Fora da curva
Anaheim, Estados Unidos* - Existe um universo único que acontece a cada dois anos em Anaheim (Califórnia, EUA) e que traz consigo dois olhares bem distintos. A chamada D23, evento feito pela Disney para fãs da companhia, pode ser vista como um espaço “mágico” no qual milhares de pessoas vestem seus cosplays e aparecem na convenção trajados como seus personagens favoritos, se reúnem em um centro de convenções imenso e recheado de ativações temáticas de séries e filmes populares, lojas com produtos exclusivos, robôs e tecnologias cinematográficas de última geração, painéis com celebridades que exploram os bastidores e as curiosidades das produções da companhia. E ela também pode ser vista, especialmente aos olhos dos investidores e do mercado, como uma previsão de como a empresa se portará nos próximos anos.
Os resultados financeiros da Disney no segundo semestre de 2024 têm sido um alívio dentro de um extenso plano de recuperação da empresa. Depois de apresentar um resultado fraco no ano anterior, que fechou com prejuízo de US$ 460 milhões, a companhia vem mostrando um crescimento considerável de seus negócios mais recentes — o streaming entre eles. Maior e mais recheada de anúncios inéditos, a D23 começou alguns dias após a divulgação dos resultados da The Walt Disney Company para o terceiro trimestre, que apesar de ter apresentado um lucro bem acima do esperado — US$ 2,62 bilhões, ante à previsão de US$ 1,94 bilhão dos analistas —, ainda não conseguiu fazer suas ações subirem na Bolsa de Nova York.
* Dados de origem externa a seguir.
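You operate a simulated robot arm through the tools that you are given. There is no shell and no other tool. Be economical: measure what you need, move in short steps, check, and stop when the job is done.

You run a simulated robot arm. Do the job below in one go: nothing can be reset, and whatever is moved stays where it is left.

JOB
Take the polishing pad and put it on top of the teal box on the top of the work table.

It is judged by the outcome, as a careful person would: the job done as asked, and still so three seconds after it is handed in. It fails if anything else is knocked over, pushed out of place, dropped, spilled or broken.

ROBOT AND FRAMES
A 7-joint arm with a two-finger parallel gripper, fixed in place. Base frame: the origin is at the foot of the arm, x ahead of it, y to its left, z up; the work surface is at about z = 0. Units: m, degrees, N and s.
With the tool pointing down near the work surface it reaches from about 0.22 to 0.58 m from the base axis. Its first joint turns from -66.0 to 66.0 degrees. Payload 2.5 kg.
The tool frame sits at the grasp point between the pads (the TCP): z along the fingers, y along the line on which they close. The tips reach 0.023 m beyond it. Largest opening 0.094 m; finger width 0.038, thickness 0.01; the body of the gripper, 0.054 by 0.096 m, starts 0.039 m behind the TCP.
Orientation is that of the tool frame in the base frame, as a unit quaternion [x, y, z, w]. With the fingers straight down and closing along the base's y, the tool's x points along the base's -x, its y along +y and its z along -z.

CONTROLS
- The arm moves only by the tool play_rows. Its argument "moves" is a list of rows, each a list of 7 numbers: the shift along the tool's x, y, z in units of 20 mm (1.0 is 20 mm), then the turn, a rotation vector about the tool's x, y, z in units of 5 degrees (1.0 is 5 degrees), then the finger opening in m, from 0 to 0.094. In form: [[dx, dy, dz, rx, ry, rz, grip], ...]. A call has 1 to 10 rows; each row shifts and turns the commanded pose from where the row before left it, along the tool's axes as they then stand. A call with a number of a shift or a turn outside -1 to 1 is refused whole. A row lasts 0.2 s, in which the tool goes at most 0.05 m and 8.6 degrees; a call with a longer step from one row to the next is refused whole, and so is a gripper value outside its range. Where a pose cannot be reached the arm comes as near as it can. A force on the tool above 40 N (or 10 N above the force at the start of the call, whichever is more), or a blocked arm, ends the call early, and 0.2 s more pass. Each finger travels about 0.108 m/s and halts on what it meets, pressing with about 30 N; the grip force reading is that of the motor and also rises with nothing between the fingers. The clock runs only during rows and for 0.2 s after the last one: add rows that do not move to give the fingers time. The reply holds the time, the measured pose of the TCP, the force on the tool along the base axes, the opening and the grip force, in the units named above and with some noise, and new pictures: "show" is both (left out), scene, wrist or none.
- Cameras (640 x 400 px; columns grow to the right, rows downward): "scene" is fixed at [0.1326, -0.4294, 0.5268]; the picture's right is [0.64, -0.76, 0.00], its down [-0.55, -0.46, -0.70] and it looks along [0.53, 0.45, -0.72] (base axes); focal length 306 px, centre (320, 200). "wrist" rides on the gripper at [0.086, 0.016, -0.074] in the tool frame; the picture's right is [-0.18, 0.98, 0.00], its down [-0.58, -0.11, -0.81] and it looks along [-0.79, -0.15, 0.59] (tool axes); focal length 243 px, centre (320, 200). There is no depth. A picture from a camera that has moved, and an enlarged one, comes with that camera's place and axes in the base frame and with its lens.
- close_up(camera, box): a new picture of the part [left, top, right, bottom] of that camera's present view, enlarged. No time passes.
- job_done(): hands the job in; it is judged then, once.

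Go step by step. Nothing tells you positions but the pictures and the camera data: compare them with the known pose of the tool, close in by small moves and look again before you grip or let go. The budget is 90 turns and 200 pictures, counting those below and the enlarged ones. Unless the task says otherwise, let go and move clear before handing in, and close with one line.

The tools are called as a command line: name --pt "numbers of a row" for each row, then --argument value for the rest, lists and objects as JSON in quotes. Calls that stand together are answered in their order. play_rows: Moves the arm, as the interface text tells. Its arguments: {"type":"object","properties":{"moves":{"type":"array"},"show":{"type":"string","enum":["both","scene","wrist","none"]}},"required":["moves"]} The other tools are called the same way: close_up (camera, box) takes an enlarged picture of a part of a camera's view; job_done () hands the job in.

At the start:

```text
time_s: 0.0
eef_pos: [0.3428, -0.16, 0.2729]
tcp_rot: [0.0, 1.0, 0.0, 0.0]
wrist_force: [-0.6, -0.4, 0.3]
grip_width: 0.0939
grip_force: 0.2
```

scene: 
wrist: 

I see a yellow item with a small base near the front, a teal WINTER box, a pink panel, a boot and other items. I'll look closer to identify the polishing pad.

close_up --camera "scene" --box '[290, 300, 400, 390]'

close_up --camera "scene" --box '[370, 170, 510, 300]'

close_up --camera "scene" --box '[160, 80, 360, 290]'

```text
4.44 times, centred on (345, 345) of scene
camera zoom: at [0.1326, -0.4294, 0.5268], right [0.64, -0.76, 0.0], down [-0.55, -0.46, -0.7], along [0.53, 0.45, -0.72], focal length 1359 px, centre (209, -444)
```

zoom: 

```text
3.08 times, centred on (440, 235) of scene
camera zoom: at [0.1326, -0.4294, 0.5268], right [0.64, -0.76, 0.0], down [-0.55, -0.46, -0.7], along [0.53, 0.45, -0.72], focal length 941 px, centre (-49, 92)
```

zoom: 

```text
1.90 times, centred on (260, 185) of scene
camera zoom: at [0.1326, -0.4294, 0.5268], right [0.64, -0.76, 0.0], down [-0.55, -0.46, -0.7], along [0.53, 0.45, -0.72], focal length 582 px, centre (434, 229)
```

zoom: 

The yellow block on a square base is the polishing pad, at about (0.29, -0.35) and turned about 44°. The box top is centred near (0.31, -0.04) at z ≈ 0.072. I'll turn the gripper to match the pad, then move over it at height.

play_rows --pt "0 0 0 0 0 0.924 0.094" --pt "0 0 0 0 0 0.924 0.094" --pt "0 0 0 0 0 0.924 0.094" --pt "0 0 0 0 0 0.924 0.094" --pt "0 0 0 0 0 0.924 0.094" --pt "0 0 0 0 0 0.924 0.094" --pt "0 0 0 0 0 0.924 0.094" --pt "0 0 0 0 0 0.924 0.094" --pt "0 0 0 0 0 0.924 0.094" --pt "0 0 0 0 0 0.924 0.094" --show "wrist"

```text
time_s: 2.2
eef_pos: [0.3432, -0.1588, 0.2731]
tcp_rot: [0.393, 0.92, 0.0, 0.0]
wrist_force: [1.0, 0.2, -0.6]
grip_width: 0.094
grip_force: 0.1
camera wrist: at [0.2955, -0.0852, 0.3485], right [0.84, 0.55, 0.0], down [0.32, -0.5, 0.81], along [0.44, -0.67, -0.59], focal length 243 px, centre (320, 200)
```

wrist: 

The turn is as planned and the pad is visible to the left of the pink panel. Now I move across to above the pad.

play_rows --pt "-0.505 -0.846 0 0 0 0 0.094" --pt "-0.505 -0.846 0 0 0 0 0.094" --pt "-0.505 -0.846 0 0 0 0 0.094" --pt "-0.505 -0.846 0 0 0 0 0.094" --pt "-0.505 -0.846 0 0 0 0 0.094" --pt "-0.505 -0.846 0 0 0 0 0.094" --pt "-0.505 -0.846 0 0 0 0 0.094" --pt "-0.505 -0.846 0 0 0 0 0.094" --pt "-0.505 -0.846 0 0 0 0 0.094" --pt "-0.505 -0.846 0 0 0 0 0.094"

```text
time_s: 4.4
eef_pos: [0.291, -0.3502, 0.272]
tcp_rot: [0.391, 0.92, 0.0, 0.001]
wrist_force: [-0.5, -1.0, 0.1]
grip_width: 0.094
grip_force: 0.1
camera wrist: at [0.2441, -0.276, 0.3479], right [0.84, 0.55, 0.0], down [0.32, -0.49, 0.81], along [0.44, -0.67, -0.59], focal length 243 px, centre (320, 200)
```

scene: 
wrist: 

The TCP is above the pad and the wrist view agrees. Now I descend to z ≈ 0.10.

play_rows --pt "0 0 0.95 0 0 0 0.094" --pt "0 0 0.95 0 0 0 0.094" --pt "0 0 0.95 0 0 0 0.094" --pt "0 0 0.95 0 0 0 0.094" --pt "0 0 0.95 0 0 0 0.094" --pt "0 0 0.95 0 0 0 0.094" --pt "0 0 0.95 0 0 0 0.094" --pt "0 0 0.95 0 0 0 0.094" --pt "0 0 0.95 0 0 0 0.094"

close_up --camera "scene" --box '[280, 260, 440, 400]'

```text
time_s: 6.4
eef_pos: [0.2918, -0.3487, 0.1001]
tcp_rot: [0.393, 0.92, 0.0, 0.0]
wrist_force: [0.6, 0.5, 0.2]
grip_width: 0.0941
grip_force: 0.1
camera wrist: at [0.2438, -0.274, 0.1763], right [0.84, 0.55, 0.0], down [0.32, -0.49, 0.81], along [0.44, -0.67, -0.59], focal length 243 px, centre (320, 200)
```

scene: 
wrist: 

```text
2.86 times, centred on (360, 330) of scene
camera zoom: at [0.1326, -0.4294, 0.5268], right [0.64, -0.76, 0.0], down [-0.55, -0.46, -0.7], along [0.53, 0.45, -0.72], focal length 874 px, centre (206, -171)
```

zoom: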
Neste ano, portanto, a divulgação dos anúncios da D23 veio mais ousada não só para os fãs, como também como um recado para os investidores. Ao longo de três dias, a convenção deixou espaço de sobra para que o público se divertisse com os painéis interativos e curiosidades da companhia no Anaheim Convention Center, mas as tão aguardadas novidades do cinema, streaming e da parte de experiences — que contempla parques, resorts e cruzeiros —, de grande interesse não só dos fãs como também do mercado, ficaram reservadas para um espaço maior. O que nos anos anteriores era anunciado em um painel dentro do Centro de Convenções de Anaheim agora foi transportado para o Honda Center, um estádio reconhecido da cidade norte-americana por ser palco de grandes shows, com capacidade de abrigar até 12 mil pessoas. Uma ideia pensada por Asad Ayaz, Chief Brand Officer da The Walt Disney Company e presidente de Marketing da The Walt Disney Studios and Disney+.
“Há momentos e momentos dentro de uma empresa. Obviamente há ciclos que, do ponto de vista comercial, o mercado responde, e há outros fatores que fogem do nosso controle e o mercado não corresponde. Mas no geral, estamos fazendo nosso negócio principal extremamente bem”, disse o executivo em entrevista à EXAME.
As maiores altas da Disney no último trimestre na parte de entretenimento, que reúne cinema e streaming. O faturamento da companhia cresceu 4%, puxado especialmente pela bilheteria de “Divertida Mente 2”, que alcançou US$ 1,6 bilhão em receita, e “Deadpool & Wolverine”, que trouxe um respiro reconfortado à Marvel Studios, com US$ 1,14 bilhão. No streaming, o crescimento foi de 15%, primeira vez que os negócios dessa área conseguiram gerar lucro operacional (US$ 47 milhões), já somados ao braço esportivo da ESPN.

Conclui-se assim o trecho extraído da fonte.